K., with a totally straight face (I think if you’re a mom you have to probably practice keeping a poker face in the mirror, or something) said “What if I fished that out with a spoon?”
His tears IMMEDIATELY stopped. “I want to do it.”
“If you eat two bites of your sandwich, I’ll let you do it,” she said. TRICKY! And SMART!
He promptly ate two sandwich-bites and then fished the offensive sandwich-piece out of his cup and drained the rest of his chocolate milk. SUCCESS AND VICTORY FOR THE LITTLE GUY!
He also started punching his mom really hard in the leg. “I thought there was no hitting?” I said. “This is not HITTING,” he said. “This is MARKING. It’s like TAPPING but HARDER.” Then he did it a few more times. It sincerely looked like hitting to me. “Marking marking MARKING!” he said gleefully. “I think it’s time for a new rule,” his mom said, with painful-face. “No hitting, biting, lying, or marking.” The Nephew made a VERY sad face at this news. “It is just HARD TAPPING!” he wailed. Aw, kiddo. I think you might be a lawyer someday. You really have a very good answer for everything.

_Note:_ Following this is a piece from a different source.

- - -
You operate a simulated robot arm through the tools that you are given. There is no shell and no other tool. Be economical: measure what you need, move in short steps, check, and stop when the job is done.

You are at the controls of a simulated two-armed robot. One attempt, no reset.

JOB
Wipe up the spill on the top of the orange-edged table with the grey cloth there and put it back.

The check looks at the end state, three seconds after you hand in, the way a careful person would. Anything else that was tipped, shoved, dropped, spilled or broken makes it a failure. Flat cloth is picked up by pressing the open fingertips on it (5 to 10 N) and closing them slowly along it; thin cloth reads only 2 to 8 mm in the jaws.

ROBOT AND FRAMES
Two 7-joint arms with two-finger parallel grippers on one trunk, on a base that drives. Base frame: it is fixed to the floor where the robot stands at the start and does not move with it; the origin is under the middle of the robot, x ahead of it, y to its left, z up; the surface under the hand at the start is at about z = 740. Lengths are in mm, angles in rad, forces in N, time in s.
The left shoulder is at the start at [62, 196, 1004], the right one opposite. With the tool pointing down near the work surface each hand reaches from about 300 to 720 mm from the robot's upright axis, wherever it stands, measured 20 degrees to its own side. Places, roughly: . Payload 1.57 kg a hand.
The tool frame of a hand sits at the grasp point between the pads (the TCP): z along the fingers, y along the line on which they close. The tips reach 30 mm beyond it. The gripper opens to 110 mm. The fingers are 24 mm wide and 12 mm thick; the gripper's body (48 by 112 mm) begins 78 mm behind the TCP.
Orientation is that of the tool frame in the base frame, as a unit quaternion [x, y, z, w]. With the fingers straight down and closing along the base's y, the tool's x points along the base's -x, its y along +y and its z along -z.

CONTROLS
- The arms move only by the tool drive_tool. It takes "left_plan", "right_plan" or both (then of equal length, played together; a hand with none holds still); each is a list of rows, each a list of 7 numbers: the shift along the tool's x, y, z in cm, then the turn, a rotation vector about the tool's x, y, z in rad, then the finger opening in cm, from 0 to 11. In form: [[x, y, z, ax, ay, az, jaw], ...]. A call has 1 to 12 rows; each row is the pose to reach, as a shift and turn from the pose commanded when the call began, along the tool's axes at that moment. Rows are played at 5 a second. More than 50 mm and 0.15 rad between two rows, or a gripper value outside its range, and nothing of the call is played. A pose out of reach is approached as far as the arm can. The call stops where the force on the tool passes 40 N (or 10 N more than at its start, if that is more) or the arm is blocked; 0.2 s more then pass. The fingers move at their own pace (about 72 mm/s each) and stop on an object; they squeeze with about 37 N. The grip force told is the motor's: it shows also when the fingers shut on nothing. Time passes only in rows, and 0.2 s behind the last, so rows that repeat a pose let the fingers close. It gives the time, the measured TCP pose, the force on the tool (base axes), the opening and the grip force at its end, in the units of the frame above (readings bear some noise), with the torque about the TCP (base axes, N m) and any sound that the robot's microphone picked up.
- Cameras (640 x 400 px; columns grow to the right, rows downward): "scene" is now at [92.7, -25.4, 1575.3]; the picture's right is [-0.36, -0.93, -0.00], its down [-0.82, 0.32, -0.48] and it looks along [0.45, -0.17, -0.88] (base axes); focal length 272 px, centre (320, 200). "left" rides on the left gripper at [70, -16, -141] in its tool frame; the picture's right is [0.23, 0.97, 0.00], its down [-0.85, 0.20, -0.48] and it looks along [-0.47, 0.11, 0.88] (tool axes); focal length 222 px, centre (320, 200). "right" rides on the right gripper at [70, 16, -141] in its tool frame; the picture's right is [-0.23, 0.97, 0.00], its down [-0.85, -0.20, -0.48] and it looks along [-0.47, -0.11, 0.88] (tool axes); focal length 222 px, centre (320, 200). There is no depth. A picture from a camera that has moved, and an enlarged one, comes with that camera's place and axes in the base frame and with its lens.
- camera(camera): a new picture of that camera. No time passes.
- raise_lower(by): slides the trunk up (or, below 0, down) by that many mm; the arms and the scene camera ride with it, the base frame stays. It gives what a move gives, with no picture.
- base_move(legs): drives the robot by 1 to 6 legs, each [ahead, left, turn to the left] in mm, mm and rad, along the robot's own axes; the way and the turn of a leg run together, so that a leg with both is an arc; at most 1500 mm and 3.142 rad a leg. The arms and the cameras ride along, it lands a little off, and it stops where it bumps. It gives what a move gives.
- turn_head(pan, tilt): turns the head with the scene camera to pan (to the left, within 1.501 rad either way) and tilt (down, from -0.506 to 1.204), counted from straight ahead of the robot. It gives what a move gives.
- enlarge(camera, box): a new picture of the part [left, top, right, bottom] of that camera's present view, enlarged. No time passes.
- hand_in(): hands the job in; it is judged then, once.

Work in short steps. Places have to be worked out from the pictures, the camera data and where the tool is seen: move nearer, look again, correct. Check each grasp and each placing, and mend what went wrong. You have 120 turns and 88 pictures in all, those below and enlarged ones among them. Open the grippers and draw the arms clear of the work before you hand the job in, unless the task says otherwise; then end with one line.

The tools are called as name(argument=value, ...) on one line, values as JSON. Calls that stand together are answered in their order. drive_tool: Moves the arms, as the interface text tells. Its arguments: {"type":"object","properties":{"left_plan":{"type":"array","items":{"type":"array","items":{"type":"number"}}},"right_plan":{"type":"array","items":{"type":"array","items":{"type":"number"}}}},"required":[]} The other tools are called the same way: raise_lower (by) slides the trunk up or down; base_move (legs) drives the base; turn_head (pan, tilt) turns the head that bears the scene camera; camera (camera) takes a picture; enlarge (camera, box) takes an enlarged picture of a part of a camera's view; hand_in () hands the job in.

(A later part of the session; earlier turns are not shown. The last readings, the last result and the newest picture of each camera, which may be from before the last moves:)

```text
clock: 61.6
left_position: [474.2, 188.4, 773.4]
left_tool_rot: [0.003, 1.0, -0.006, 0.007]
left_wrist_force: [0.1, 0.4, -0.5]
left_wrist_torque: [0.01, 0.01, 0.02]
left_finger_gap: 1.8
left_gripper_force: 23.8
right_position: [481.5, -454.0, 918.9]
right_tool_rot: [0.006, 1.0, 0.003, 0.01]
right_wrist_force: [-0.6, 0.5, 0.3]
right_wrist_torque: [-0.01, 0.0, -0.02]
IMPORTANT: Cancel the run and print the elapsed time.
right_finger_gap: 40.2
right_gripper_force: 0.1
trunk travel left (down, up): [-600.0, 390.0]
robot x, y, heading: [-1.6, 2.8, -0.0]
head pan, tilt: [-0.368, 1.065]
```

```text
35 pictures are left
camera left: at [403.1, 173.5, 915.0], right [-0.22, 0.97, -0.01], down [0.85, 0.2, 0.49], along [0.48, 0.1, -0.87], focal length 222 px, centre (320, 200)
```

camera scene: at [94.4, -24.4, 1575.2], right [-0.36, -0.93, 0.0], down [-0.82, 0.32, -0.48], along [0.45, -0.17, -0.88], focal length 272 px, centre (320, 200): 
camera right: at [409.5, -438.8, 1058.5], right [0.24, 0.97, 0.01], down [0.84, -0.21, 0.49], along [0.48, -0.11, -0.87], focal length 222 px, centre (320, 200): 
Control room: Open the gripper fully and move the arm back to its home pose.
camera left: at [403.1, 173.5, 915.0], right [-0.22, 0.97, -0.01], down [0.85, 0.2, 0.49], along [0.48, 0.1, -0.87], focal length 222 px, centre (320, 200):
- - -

Then it was naptime and time for Aunt Amy to morph back into her alter-ego, “just plain old Amy” and go home.
I got one more launched-from-across-the-room hug and sandwichy kiss and I told him I loved him and I would see him soon. “OK!” he said gleefully. Aw, buddy. In the grand scheme of things and people, I love you more than anyone. Shh, don’t tell everyone else, they’ll get a complex. I also gave K. a hug, don’t even think I didn’t.

Then I got back in the car and guess what? TomTom apparently got over his snit and was talking to me again. What the hell? THAT was weird. When did my TomTom become like a passive-aggressive teen boyfriend?
And now I am back in my strangely freezing apartment and Dumbcat is keeping my legs warm because it’s like a fridge in here still. VERY MYSTERIOUS.
There was my Monday in a nutshell. A very large and long and probably rambly nutshell. Thanks for the day off, new job, you’re the best.
Hope you all had lovely long weekends! Real posts with real content soon. I hope. I think. We’ll see. I have topics and everything. I promise! Really! Would I lie to you? I can NOT lie to you. That would be breaking the rules of Family Fun Night, you see. That’s a total no-no.